Bank of America slammed over new arbitration clause that limits customers’ right to sue
Critics say the move comes as consumers face rising fees, debt and fewer federal enforcement protections
National Consumer Law Center and more than two dozen consumer and public-interest organizations are accusing Bank of America of quietly reviving a controversial legal tactic that critics say strips customers of their right to take the bank to court.
In a sharply worded statement released this week, the groups condemned the banking giant’s decision to add a forced arbitration clause to its Online Banking Service Agreement, requiring many customer disputes to be resolved in private arbitration rather than through lawsuits in public court.
Consumer advocates argue the provision could make it far harder for customers to challenge improper fees, account freezes, billing disputes or other alleged misconduct — especially in cases involving relatively small amounts of money.
“Forced arbitration blocks customers’ access to the court system and eliminates their right to a jury trial,” the National Consumer Law Center said in its release.
The change also bars most class-action lawsuits, preventing consumers from joining together in large cases involving systemic practices that may affect millions of people, according to the advocacy groups.
A return to an old fight
The controversy revives a long-running national debate over mandatory arbitration clauses buried in consumer contracts.
Bank of America had largely abandoned forced arbitration in consumer agreements in 2009 amid mounting criticism and litigation involving the banking industry.
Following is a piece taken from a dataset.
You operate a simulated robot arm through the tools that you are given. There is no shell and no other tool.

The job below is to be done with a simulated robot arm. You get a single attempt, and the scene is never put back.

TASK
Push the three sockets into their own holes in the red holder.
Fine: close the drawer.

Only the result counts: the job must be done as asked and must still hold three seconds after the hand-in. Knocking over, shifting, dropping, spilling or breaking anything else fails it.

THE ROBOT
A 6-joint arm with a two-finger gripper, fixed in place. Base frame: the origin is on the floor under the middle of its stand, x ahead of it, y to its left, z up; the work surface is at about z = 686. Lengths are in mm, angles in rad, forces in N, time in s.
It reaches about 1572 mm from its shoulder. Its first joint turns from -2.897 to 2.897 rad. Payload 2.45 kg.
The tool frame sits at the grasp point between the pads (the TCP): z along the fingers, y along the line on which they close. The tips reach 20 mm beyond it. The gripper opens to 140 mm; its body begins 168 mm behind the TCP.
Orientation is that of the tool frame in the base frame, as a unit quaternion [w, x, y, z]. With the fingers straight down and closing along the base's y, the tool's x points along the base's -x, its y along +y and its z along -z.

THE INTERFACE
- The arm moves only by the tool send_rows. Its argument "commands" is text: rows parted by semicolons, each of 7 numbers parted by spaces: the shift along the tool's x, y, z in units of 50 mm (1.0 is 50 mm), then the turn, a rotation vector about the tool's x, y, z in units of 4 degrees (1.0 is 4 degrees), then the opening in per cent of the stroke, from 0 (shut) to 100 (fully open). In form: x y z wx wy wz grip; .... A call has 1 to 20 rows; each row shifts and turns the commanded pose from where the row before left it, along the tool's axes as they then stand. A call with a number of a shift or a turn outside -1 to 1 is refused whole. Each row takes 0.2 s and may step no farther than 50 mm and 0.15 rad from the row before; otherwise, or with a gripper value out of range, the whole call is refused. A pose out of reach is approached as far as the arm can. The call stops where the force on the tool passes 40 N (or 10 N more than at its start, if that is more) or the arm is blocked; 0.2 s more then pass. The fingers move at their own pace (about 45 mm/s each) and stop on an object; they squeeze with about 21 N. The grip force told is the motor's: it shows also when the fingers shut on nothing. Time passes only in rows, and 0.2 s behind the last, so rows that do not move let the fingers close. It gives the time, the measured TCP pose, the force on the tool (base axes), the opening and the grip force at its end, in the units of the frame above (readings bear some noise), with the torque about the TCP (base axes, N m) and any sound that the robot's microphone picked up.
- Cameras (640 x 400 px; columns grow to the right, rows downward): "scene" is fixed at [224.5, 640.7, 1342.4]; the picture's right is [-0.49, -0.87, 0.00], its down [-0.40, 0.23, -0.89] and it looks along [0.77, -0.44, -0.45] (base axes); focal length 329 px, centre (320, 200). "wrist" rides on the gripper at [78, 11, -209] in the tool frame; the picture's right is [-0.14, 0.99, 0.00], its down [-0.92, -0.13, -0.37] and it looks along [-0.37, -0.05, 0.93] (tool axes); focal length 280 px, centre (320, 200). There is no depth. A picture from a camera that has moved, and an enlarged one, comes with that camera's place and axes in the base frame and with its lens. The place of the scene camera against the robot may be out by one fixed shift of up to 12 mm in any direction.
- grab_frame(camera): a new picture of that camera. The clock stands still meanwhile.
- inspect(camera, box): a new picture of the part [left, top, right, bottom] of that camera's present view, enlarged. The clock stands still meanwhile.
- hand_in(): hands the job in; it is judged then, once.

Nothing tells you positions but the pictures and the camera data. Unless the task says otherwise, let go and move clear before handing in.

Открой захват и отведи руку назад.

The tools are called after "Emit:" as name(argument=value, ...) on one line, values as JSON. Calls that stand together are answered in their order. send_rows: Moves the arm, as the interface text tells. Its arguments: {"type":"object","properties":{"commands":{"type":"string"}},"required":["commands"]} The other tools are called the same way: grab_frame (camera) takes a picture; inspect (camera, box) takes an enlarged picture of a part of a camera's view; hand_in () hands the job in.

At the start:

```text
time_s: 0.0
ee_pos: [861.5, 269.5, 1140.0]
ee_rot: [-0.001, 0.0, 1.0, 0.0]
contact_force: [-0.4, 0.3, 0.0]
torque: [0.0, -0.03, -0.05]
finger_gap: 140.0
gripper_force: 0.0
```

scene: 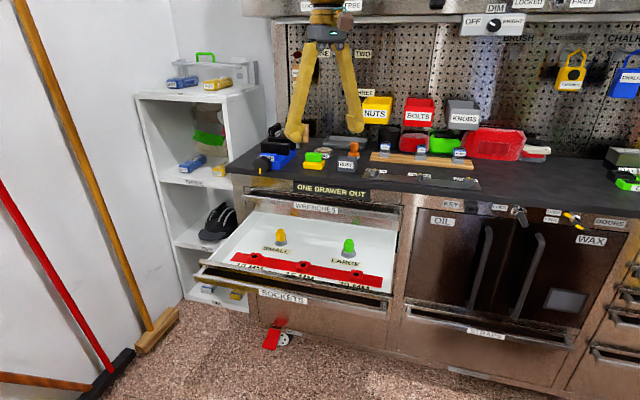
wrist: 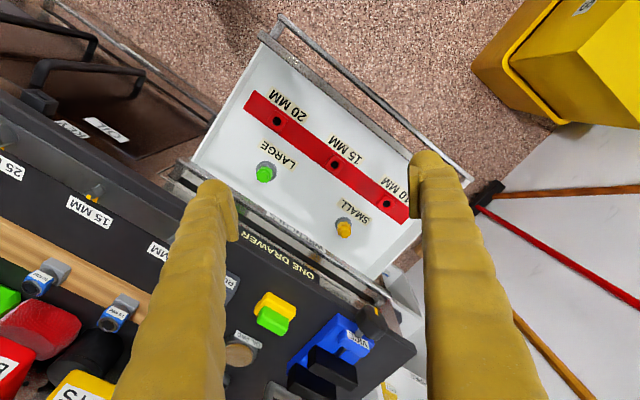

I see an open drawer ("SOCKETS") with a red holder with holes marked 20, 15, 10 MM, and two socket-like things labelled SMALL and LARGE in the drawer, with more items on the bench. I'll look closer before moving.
At the time, major banks faced accusations that they had coordinated the use of arbitration clauses to shield themselves from consumer lawsuits.
Now, nearly 17 years later, advocates say the bank is reversing course.
Under the new policy, customers reportedly have just 60 days after receiving notice to opt out of arbitration. Consumer groups warn many customers may never notice the change because it is embedded in lengthy digital account agreements and online disclosures.
The groups are urging customers to immediately reject the clause through an online opt-out process or by phone.
Why arbitration matters to consumers
Arbitration is a private dispute-resolution system in which claims are decided by an arbitrator rather than a judge or jury. Businesses frequently argue arbitration is faster and less expensive than traditional litigation.
But critics say the process overwhelmingly favors corporations.
Consumer advocates point to what they call the “repeat player” problem: large companies regularly appear before arbitration firms, while consumers usually participate only once. They also argue arbitration proceedings are often confidential, reducing public scrutiny of corporate practices.
For consumers with small-dollar disputes — such as overdraft fees or questionable charges — class actions may be the only economically realistic way to seek relief, critics say.
“Customers rarely pursue individual arbitration over small claims,” said one advocacy analysis cited by the coalition.
The issue has become especially contentious in recent years as arbitration clauses spread across banking, credit cards, cell phone contracts, employment agreements and online services.
Political and regulatory backdrop
The dispute also comes during a period of heightened concern about consumer financial protections.
The advocacy coalition argued that consumers are facing increasing economic pressure from inflation, debt burdens and higher banking costs while federal regulators have scaled back some aggressive enforcement efforts seen in earlier years.
The groups are backing the proposed FAIR Act — legislation sponsored by Sen. Richard Blumenthal and Rep. Hank Johnson — which would sharply restrict the use of forced arbitration clauses in consumer, employment and civil-rights disputes. (NCLC)
Business groups, however, have long defended arbitration as an efficient alternative to lengthy court battles and say class-action litigation often benefits lawyers more than consumers.
The U.S. Supreme Court has repeatedly upheld mandatory arbitration clauses over the past two decades, helping fuel their widespread use in consumer contracts.
What Bank of America customers can do
Consumer advocates say customers who want to preserve their right to sue in court should carefully review notices from the bank and act quickly if they wish to opt out.
The coalition also encouraged consumers unhappy with the new policy to consider switching to banks or credit unions that do not require mandatory arbitration.
Data Box: Forced arbitration by the numbers
Millions of U.S. consumers are covered by arbitration clauses in banking and credit-card agreements
Bank of America customers reportedly have 60 days to opt out of the new clause
The bank had not broadly used forced arbitration in consumer contracts for roughly 17 years
Arbitration clauses commonly prohibit class-action lawsuits
Critics say many consumers never realize they agreed to arbitration until after a dispute arises
Consumer Watch: Why this matters
If a bank customer is hit with a disputed fee, account closure or alleged improper practice, the new agreement could prevent them from filing a lawsuit in court or joining a larger consumer case.
Instead, disputes would generally be handled privately through arbitration — a process critics say is less transparent and less favorable to consumers than public court proceedings.